● EXTRACT PROVIDED:
Late-Season Buck Strategies

Chris Clifton (left) and Kevin Coughran have their best success after the peak of hunting pressure dies off.

Is all hope lost? Not by a long shot. Follow this guide, and you may yet get that buck for the wall.

“I am slap worn out from deer hunting this season. Nothing has gone right. The food plots were half-you-know-what with no rain early, then the first frost whacked them back. They never recovered. The landowner let firewood cutters come in to saw logs every weekend. I just love the sound of a chainsaw a hundred yards from my best tree stand. Then the annual December heat wave hit to shut down the rut. I’m ready to toss in the towel.”

— Utica hunter Kevin Coughran

Kevin Coughran’s swan song is one that is often played out about the time the holiday-season deer hunting has ended and almost everyone is back at work. If that big buck is not already at the taxidermist by now, a great many deer hunters are starting to think recliners, football playoffs, warm fireplaces, even spring fishing and turkey hunting.

By now, some have already cleaned their rifles, hung their bows, garaged their ATVs and laundered their hunting clothes.

A critical error many deer hunters make this time of year is to quit before it’s over. Then they get really depressed after a friend calls to tell them they have just taken a good buck.

● SUPPLIED DATA:
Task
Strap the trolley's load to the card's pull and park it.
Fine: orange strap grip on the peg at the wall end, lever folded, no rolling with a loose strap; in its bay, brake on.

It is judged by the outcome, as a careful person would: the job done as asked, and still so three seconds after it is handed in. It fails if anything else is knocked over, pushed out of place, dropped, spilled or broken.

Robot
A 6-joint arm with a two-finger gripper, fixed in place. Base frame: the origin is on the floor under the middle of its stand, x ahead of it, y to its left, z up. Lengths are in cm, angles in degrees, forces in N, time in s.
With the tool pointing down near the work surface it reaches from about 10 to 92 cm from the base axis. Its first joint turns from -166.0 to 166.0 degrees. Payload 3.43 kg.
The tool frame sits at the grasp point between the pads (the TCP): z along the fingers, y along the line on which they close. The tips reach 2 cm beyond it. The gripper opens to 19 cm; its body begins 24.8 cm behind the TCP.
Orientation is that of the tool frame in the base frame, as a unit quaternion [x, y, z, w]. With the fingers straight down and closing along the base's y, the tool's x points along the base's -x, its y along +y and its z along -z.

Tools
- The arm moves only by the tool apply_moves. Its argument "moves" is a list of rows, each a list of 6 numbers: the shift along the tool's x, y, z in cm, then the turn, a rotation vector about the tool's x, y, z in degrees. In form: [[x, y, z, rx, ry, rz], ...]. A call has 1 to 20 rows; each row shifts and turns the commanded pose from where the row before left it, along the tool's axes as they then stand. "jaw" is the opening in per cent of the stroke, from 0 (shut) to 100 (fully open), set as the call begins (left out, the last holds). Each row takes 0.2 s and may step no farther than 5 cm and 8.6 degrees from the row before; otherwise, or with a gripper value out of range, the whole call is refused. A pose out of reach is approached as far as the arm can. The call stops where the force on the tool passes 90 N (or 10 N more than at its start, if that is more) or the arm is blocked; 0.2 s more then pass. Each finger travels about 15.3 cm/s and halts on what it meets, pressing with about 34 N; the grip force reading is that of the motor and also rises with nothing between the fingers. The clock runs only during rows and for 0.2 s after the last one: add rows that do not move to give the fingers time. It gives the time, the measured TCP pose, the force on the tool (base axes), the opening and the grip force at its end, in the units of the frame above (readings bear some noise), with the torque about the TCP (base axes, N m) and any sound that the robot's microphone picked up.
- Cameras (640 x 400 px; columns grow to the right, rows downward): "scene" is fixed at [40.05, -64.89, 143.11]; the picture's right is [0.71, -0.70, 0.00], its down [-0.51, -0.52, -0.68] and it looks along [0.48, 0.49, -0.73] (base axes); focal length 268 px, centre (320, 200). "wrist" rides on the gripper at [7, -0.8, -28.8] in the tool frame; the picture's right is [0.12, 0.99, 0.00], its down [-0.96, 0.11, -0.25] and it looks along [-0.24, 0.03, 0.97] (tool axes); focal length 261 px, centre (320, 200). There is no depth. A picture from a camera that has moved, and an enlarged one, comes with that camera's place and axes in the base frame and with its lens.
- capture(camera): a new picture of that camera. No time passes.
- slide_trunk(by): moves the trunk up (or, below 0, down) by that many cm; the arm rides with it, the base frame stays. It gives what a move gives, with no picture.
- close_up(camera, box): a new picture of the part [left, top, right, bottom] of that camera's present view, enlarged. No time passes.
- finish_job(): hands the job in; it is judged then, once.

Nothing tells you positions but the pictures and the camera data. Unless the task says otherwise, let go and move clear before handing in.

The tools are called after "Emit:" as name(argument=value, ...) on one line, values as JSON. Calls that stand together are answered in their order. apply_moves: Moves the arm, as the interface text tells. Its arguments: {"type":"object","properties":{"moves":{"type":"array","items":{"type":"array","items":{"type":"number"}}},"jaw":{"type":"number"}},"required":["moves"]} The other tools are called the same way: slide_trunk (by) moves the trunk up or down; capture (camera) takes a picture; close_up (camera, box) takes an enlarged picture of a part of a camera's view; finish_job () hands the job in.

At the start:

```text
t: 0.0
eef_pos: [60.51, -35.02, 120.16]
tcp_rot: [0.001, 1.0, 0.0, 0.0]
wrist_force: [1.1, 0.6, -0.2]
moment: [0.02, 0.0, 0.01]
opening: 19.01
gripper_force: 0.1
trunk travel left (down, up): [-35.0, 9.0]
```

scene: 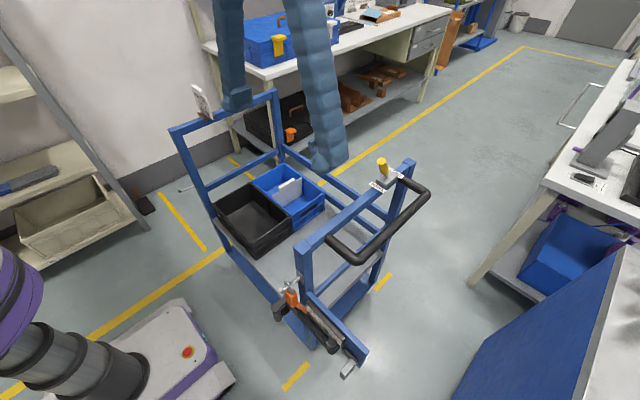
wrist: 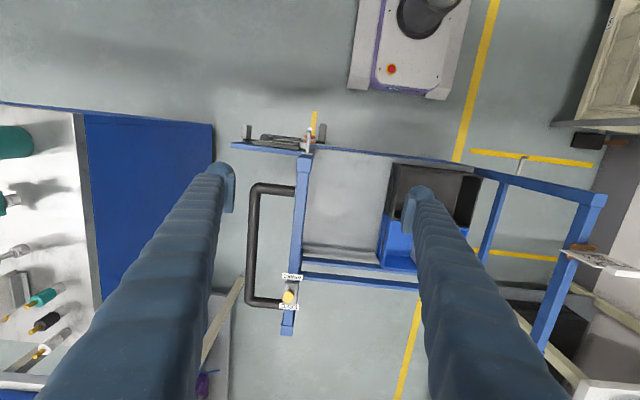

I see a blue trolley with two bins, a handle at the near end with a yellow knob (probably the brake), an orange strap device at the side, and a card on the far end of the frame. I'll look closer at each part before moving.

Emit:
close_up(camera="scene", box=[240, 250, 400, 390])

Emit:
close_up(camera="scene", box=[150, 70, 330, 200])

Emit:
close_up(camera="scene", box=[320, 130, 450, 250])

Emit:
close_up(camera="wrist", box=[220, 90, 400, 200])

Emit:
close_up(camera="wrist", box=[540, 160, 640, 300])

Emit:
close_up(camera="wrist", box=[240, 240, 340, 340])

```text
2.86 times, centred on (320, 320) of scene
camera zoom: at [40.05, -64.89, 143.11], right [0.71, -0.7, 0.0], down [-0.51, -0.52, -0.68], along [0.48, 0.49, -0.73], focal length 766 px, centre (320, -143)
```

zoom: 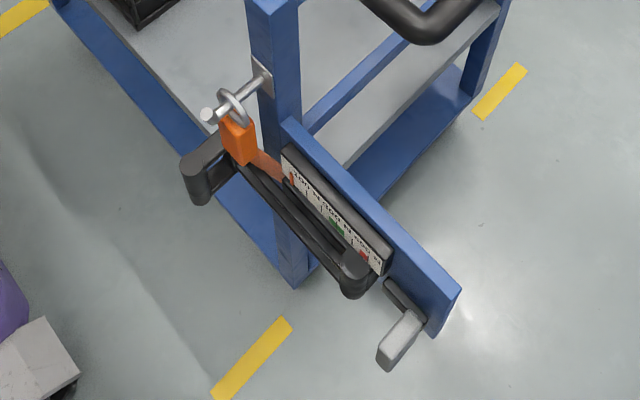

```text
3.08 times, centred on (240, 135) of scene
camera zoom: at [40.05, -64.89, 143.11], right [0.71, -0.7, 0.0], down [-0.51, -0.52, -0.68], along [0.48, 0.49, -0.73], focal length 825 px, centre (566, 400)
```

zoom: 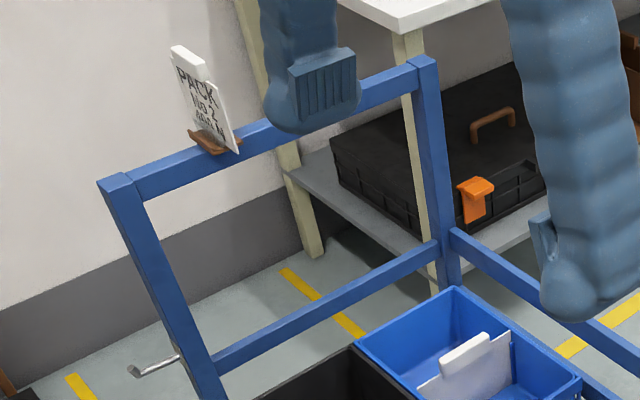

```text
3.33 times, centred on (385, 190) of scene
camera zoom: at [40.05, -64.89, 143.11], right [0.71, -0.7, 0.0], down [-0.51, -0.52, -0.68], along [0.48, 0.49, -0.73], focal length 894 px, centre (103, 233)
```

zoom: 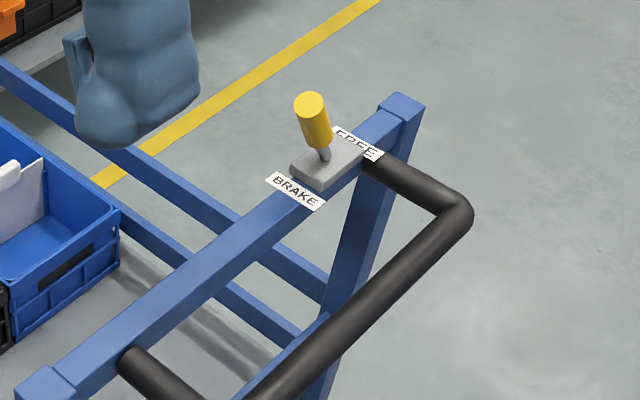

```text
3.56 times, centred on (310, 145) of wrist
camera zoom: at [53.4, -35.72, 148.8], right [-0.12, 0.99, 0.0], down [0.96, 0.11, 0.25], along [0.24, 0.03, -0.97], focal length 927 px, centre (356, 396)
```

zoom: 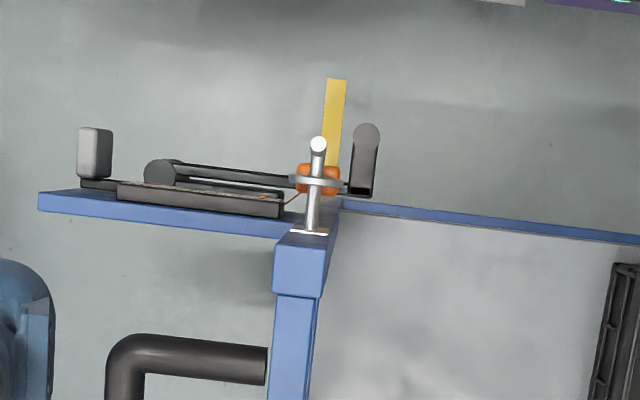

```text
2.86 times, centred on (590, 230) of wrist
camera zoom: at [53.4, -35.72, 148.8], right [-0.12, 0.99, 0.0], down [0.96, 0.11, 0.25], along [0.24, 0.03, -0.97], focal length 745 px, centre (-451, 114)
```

--

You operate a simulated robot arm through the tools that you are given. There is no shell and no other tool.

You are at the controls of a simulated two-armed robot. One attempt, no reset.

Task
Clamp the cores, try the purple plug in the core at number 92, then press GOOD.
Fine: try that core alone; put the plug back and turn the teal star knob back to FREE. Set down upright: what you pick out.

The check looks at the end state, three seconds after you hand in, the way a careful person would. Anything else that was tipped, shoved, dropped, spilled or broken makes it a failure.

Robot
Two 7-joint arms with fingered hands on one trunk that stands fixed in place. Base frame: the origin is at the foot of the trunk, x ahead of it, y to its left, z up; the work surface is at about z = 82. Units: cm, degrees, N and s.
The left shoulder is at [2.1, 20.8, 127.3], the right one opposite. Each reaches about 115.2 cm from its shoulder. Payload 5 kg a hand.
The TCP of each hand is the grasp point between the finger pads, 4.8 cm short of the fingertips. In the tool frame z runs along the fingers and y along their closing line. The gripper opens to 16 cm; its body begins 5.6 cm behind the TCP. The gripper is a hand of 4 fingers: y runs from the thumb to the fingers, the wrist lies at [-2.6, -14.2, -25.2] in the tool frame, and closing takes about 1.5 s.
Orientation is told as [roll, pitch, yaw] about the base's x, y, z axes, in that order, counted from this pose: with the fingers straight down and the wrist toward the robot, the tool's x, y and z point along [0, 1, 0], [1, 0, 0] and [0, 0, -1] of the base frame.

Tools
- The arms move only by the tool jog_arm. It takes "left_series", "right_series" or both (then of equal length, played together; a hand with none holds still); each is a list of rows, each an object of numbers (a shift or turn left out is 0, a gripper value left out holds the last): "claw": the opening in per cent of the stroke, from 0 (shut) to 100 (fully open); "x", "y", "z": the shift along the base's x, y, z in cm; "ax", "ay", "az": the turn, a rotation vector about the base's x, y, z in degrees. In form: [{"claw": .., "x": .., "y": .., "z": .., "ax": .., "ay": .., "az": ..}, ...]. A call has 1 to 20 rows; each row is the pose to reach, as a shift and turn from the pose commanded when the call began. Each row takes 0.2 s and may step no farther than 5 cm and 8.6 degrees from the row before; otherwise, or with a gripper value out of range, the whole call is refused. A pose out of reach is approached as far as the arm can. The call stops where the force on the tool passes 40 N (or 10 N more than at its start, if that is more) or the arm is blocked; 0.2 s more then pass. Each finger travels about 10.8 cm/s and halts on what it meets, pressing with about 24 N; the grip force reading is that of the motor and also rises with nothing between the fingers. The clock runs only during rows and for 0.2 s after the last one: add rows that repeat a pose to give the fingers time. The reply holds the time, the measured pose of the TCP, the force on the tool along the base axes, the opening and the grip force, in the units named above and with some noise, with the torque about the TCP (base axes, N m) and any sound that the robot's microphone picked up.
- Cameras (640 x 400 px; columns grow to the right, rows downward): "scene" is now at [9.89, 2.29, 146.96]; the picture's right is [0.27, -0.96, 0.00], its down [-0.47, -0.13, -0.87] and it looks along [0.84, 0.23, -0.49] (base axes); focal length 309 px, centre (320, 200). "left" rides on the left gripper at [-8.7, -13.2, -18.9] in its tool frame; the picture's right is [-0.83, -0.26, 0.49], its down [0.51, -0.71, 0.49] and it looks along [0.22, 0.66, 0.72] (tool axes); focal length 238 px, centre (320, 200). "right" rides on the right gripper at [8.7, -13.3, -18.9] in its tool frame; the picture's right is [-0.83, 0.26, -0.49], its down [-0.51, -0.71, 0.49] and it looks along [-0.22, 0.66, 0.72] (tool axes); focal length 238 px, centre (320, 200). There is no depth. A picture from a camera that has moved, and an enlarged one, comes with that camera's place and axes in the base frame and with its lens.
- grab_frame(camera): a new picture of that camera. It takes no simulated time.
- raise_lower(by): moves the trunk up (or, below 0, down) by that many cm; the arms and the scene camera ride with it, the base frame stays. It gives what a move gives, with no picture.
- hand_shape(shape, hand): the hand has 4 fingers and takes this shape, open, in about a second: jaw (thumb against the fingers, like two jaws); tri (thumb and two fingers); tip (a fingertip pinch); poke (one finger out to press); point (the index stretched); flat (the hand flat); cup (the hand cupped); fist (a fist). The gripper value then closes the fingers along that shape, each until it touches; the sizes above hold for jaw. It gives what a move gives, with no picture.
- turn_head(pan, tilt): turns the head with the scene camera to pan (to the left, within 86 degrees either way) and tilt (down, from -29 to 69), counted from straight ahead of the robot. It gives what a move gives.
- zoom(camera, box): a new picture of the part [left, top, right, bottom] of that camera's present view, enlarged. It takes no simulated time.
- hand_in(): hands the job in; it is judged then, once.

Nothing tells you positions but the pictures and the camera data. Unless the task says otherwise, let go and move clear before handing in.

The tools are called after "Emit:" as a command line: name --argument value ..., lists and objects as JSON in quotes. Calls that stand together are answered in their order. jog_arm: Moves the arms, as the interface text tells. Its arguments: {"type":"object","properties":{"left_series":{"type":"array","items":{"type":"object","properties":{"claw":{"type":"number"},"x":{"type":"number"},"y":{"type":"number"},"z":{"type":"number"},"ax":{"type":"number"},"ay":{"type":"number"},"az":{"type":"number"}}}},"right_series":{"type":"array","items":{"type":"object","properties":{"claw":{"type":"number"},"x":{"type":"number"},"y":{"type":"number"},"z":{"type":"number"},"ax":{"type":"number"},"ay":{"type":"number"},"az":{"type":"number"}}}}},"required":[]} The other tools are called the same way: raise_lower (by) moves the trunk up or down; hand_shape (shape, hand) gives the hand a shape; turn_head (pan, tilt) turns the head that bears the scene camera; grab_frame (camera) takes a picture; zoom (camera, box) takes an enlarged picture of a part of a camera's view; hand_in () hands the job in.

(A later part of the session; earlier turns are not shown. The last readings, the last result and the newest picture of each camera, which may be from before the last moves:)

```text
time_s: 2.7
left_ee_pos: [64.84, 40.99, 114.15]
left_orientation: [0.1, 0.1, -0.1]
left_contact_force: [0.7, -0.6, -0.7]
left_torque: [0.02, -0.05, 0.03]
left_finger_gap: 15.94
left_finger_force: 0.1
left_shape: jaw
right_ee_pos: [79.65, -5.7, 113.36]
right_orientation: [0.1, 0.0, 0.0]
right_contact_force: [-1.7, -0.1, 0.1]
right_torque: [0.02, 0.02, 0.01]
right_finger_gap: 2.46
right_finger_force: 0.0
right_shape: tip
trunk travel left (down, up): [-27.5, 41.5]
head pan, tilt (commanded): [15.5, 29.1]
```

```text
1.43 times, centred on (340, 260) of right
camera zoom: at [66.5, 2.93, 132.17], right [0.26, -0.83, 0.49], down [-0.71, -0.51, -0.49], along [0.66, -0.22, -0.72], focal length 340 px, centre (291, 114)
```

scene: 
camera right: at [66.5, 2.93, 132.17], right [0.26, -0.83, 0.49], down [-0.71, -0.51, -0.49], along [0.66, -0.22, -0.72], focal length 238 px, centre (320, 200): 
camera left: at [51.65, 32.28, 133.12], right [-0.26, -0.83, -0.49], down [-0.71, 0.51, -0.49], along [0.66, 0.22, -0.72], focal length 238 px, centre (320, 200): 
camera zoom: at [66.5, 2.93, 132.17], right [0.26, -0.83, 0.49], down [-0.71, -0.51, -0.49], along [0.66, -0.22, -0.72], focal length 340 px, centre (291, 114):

● WRITTEN EXERCISE: Cite the extract provided exactly. Begin with "Kevin Coughran’s swan" and finish with "a good buck.".

● RESULT BELOW:
Kevin Coughran’s swan song is one that is often played out about the time the holiday-season deer hunting has ended and almost everyone is back at work. If that big buck is not already at the taxidermist by now, a great many deer hunters are starting to think recliners, football playoffs, warm fireplaces, even spring fishing and turkey hunting.

By now, some have already cleaned their rifles, hung their bows, garaged their ATVs and laundered their hunting clothes.

A critical error many deer hunters make this time of year is to quit before it’s over. Then they get really depressed after a friend calls to tell them they have just taken a good buck.